### Task set
A: Extract from the selected excerpt the words running from "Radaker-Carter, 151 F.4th" to "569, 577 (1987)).".
B: Add the next paragraphs of the selected excerpt.
** start Selected excerpt **
The court found that the identification procedure was not impermissibly suggestive.
It noted that, because MIRS used facial recognition software to identify similar-looking
individuals, the “human element” had been taken out of the process, and there was “nothing
wrong with the photographs” of the individuals used in the photo array. The court stated
that there was nothing impermissibly suggestive about Detective Duffey conducting the
photo array at Ms. Slusher’s house and then at Mr. Rubino’s house, noting that the
photograph of appellant was in a different position for each witness. The court agreed that
appellant’s photograph was different in that it was the only photograph featuring a
cinderblock wall in the right margin. It stated, however, that, “if we are as a criminal justice
system going to determine that one photograph with the right margin having a cinderblock
creates impermissible suggestiveness, then I think we’re all in trouble as a society.” The
court found that appellant had not met his burden to demonstrate that the identification
procedure was impermissibly suggestive, and it denied the motion to suppress the
identification based on the photo array.
18 B.
Standard of Review
Suppression rulings “present a mixed question of law and fact.” Thornton v. State,
465 Md. 122, 139 (2019). “In assessing the admissibility of an extrajudicial identification,
we look exclusively to the record of the suppression hearing and view the facts in the light
most favorable to the prevailing party.” In re D.M., 228 Md. App. 451, 473 (2016). “We
accept the circuit court’s factual findings unless they are clearly erroneous, but extend no
deference to the circuit court’s ultimate conclusion as to the admissibility of the
identification.” Id. The determination whether an identification procedure is suggestive is
a question of law that we review de novo. See Small v. State, 464 Md. 68, 88 (2019)
(conducting constitutional evaluation of identification procedure); Accord United States v.
Radaker-Carter, 151 F.4th 840, 846 (6th Cir. 2025) (“When reviewing a district court’s
decision on a motion to suppress pretrial identification evidence, . . . we apply de novo
review to the court’s conclusions concerning whether the circumstances giving rise to the
identification were unnecessarily suggestive and whether the identification was otherwise
reliable.”).
Analysis
“Due process protects the accused against the introduction of evidence of, or tainted
by, unreliable pretrial identifications obtained through unnecessarily suggestive
procedures.” Small, 464 Md. at 82-83 (quoting Jones v. State, 310 Md. 569, 577 (1987)).
** end Selected excerpt **
** start Source excerpt **
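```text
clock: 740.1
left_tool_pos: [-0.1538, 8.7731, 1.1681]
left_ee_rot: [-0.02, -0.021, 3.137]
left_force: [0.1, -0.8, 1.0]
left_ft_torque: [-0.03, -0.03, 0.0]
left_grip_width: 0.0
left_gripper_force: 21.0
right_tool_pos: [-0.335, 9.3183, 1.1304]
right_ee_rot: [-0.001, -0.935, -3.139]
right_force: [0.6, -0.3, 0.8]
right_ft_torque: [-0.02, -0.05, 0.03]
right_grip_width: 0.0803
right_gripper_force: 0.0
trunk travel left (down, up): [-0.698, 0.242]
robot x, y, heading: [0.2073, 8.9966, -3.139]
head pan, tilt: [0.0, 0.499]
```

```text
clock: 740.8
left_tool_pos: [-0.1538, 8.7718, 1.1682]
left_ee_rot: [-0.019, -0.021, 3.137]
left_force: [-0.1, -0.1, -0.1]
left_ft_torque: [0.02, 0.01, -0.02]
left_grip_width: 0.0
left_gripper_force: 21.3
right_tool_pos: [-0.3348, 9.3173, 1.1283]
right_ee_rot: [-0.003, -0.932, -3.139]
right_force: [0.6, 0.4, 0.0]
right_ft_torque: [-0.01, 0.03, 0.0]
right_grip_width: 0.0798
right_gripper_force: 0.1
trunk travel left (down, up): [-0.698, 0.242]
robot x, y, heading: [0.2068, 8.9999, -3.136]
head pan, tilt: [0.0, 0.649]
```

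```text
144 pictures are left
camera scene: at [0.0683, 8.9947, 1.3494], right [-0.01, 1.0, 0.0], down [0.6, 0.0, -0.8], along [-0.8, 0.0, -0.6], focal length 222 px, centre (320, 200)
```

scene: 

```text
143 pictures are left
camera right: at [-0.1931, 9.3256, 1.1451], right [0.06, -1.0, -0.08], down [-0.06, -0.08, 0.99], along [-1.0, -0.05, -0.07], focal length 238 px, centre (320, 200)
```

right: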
** end Source excerpt **
### Answers in order
A:
Radaker-Carter, 151 F.4th 840, 846 (6th Cir. 2025) (“When reviewing a district court’s
decision on a motion to suppress pretrial identification evidence, . . . we apply de novo
review to the court’s conclusions concerning whether the circumstances giving rise to the
identification were unnecessarily suggestive and whether the identification was otherwise
reliable.”).
Analysis
“Due process protects the accused against the introduction of evidence of, or tainted
by, unreliable pretrial identifications obtained through unnecessarily suggestive
procedures.” Small, 464 Md. at 82-83 (quoting Jones v. State, 310 Md. 569, 577 (1987)).

B:
19 “When an accused challenges the admissibility of an extrajudicial identification
procedure on due process grounds, Maryland courts assess its admissibility using a two-
step inquiry.” Id. at 83 (footnote omitted). This inquiry “seeks to determine whether the
challenged identification procedure was so suggestive that the identification was
unreliable.” Id.
In the first step of the inquiry, the court “must evaluate whether the identification
procedure was suggestive,” and the defendant “bears the burden of making a prima facie
showing of suggestiveness.” Id. “If the procedure is not impermissibly suggestive, then the
[due process] inquiry ends.” Smiley v. State, 442 Md. 168, 180 (2015). “[W]ithout the taint
of improper state conduct,” there is no due process requirement for a court to screen an
identification for reliability before allowing the jury to assess its credibility. Perry v. New
Hampshire, 565 U.S. 228, 245 (2012). Rather, in the absence of an impermissibly
suggestive identification procedure:
the reliability of the witness’s identification is a question for the jury, leaving the defendant with the typical protections against unreliable evidence: the right to persuade the jury of the evidence’s lacking reliability through the cross- examination of witnesses, general rules governing the admissibility of evidence, and jury instructions on “the fallibility of eye-witness identification.”
Bean v. State, 240 Md. App. 342, 355 (2019), cert. denied, 464 Md. 591 (2019) (quoting
Perry, 565 U.S. at 233).
If the court determines that the identification procedure was unnecessarily
suggestive, then the second step is implicated, and the court must determine “whether,
20 under the totality of the circumstances, the identification was reliable.” Small, 464 Md. at
83-84. In assessing whether an extrajudicial identification is reliable, the court considers
the following five factors:
(1) the opportunity of the witness to view the criminal at the time of the crime, (2) the witness’s degree of attention, (3) the accuracy of the witness’s prior description of the criminal, (4) the level of certainty demonstrated by the witness at the confrontation, and (5) the length of time between the crime and the confrontation.
Greene v. State, 469 Md. 156, 169 (2020) (quoting Neil v. Biggers, 409 U.S. 188, 199-200
(1972)). At this stage, the State must show by clear and convincing evidence that the
identification was reliable. Small, 464 Md. at 84.
In addressing appellant’s claim that the identification procedure was impermissibly
suggestive, we note that the due process analysis does not prohibit “all suggestiveness but
only impermissible suggestiveness.” Anderson v. State, 78 Md. App. 471, 494 (1989). An
identification procedure is impermissibly suggestive where the police “feed the witness
clues as to which identification to make.” Conyers v. State, 115 Md. App. 114, 121, cert.
denied, 346 Md. 371 (1997). Accord Small, 464 Md. at 88 (identification procedure is
impermissibly suggestive when the police give “the witness a clue about which photograph
the police believe the witness should identify as the perpetrator during the procedure”). An
identification procedure is impermissibly suggestive “where the police, in effect,
repeatedly say to the witness: ‘This is the man.’” In re Matthew S., 199 Md. App. 436, 448
(2011) (quoting McDuffie v. State, 115 Md. App. 359, 366-67 (1997)).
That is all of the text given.